When I got married, I had a situation where family and childhood friends filled most of the “traditional” spots so I took Anne’s idea one step further. I actually included my “college crew” as bridesmaids, but because we did not want to ask more guys just to fill in the spots, I had them walk up the aisle along and they all wore black, while the bridesmaids walking with groomsmen wore red. I also wanted to find a way to honor the grandparents that could not be with us on our wedding day, so I had each of the girls carry a blue flower and deliver it to an altar, set at the front of the church, which had each of the grandparents’ pictures on it and a vase in which to set the flowers.

The girls were involved in showers, the bachelorette party, gifts, the day-of preparations, etc., but I just needed a creative way to fit 9 girls in a bridal party what was supposed to only include 4 couples!! Everyone that I chose to participate in my wedding was either a family member or a friend that is still, 4 years later, considered family. I feel that in picking your bridal party, that’s the way it should be. This is not a competition to see who can have the biggest group, and sometimes that’s what I feel goes on when people start adding House Parties to the wedding.
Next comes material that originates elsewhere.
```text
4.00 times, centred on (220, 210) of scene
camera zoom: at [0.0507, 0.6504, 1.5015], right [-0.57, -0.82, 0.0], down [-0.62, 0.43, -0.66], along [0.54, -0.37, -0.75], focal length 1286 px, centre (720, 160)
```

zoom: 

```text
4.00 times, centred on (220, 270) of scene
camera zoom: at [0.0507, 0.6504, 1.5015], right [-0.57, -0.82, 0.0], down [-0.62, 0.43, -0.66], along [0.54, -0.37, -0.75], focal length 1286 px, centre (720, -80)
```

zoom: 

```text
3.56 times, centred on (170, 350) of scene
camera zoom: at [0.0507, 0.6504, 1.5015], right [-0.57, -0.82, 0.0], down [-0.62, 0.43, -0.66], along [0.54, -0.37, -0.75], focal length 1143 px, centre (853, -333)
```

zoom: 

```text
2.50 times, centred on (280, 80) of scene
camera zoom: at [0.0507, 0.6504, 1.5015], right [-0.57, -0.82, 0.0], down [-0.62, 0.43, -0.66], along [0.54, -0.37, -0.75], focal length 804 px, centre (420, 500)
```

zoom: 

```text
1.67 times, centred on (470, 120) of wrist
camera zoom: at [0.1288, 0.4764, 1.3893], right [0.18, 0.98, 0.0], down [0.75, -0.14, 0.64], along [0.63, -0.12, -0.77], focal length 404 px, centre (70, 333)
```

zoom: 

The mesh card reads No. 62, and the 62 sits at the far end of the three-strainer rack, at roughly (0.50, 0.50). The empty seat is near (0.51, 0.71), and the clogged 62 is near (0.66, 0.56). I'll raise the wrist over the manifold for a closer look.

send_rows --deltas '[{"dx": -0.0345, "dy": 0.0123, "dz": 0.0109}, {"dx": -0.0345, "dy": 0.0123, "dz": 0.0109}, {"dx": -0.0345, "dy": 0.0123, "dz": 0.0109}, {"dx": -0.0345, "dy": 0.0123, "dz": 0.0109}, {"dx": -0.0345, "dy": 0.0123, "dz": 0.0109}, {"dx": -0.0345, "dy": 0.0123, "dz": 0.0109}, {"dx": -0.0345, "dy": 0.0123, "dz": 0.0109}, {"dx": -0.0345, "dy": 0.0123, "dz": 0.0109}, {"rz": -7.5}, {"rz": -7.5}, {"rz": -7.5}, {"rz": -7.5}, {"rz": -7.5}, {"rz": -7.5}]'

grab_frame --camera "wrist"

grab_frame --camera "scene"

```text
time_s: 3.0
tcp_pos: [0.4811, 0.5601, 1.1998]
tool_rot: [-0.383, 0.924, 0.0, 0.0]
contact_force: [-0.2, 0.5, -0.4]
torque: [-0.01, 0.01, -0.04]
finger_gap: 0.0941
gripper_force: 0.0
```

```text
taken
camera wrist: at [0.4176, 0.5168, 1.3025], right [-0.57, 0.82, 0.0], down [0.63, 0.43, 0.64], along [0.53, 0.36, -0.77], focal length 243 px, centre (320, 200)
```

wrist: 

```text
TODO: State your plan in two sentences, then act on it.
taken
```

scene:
A good rule of thumb is to ask people who have been with you for the major events leading up to the wedding and the people that you know will be with you and that you want with you when times get rough after the wedding. Besides, if you ask every Tom, Dick and Harry that you’ve ever met to be a bridesmaid, how will your real friends feel? Not very special. And if you have an uneven number of bridesmaids and groomsmen, do not just ask someone in order to keep the numbers even. Have the girls walk up alone and have the guys at the altar with the groom already. If you have more girls than guys, have your maid of honor walk alone or when there are more guys than girls, give one lucky girl two groomsmen as her escorts. The point is, there are ways around having unnecessary attendants and there are definitely other spots to fill in a ceremony rather than creating a House Party. Let’s keep things in perspective and have some kind of standard when choosing the most special group of friends and family to stand before our community and advocate this harmonious occasion!!!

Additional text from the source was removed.